Ainda se ensina literatura?
Essa pergunta é importante para refletirmos sobre o ensino de literatura nas escolas em geral. Sei que temos uma certa tendência saudosista de ver o passado com um olhar idealizado. Não desejamos retornar ao vivido, ao já feito. Podemos, algumas vezes, inspirar-nos no passado, a fim de resgatar experiências que obtiveram um resultado positivo, que de alguma forma contribuíram para a nossa melhora e da sociedade em geral. As comparações entre presente e passado podem ser proveitosas, porém, temos que ter em mente que os tempos são diferentes, contextos completamente distintos histórica-culturalmente. Não há melhor ou pior, na verdade, há o que é, o que foi e o que poderá ser enquanto possibilidade de melhora.

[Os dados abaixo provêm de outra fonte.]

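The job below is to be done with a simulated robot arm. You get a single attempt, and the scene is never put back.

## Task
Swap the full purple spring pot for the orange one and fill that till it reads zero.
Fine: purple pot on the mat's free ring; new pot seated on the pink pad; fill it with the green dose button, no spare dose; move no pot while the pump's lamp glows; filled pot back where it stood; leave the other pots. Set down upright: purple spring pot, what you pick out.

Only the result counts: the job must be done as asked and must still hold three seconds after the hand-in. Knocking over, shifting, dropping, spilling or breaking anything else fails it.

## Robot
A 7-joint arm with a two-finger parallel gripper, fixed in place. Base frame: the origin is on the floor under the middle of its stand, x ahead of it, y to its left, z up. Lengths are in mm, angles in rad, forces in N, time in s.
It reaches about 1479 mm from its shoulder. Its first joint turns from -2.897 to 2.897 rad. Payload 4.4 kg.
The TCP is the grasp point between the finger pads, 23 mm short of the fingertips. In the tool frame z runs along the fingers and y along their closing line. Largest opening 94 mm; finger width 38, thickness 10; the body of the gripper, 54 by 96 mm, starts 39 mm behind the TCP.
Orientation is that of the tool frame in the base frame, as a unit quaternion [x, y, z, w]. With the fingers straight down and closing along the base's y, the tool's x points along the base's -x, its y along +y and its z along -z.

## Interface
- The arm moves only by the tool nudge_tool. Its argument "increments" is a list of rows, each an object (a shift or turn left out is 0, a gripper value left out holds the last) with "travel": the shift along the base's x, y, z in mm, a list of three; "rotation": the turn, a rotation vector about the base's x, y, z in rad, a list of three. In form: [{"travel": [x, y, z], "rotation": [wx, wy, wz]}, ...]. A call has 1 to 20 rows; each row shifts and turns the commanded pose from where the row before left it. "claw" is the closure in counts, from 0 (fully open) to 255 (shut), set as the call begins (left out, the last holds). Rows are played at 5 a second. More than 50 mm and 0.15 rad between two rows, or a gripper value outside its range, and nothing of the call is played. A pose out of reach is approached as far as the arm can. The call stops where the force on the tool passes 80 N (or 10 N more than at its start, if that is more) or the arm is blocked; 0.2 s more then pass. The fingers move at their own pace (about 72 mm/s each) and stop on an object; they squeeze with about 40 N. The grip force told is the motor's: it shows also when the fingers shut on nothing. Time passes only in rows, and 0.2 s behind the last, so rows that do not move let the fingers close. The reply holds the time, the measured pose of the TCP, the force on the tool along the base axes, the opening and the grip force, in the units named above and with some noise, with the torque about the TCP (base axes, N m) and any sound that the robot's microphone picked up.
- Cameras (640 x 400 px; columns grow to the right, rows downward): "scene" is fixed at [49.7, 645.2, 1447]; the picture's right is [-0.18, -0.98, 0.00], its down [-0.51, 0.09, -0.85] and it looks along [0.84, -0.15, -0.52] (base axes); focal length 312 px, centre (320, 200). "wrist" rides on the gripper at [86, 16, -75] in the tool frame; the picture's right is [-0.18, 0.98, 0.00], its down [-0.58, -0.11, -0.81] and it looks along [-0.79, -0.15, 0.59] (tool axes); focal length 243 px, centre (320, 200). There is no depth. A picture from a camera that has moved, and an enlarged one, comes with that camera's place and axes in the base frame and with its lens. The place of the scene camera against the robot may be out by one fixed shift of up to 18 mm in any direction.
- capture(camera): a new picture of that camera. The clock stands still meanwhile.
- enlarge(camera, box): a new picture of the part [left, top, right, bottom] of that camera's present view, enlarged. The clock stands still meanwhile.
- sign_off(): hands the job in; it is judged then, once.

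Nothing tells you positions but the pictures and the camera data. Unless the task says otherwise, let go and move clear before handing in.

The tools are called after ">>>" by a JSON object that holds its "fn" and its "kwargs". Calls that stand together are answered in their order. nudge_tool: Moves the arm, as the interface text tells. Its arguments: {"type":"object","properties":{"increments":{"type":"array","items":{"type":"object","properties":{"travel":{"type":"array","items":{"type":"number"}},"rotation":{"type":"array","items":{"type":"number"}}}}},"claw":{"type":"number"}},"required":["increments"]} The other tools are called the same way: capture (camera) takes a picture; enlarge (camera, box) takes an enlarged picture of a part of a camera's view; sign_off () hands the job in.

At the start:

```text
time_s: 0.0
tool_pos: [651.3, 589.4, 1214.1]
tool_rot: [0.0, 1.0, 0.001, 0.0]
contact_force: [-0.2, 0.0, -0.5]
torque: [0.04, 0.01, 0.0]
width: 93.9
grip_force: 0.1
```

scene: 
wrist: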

No tempo em que vivemos, observamos muitas discussões sobre o retorno da Arte às escolas. A literatura, como uma das disciplinas artísticas, perdeu certo espaço na escola, devido, principalmente, à exigência por parte da sociedade contemporânea de um pragmatismo. Isso culminou na perda de espaço da literatura em detrimento do ensino de língua e de gramática, por exemplo. As principais causas deste ensino pragmático de literatura são: ensino da história da literatura, utilização de fragmentos e resumos de textos, o que culminou na perda de lugar do texto literário, do livro.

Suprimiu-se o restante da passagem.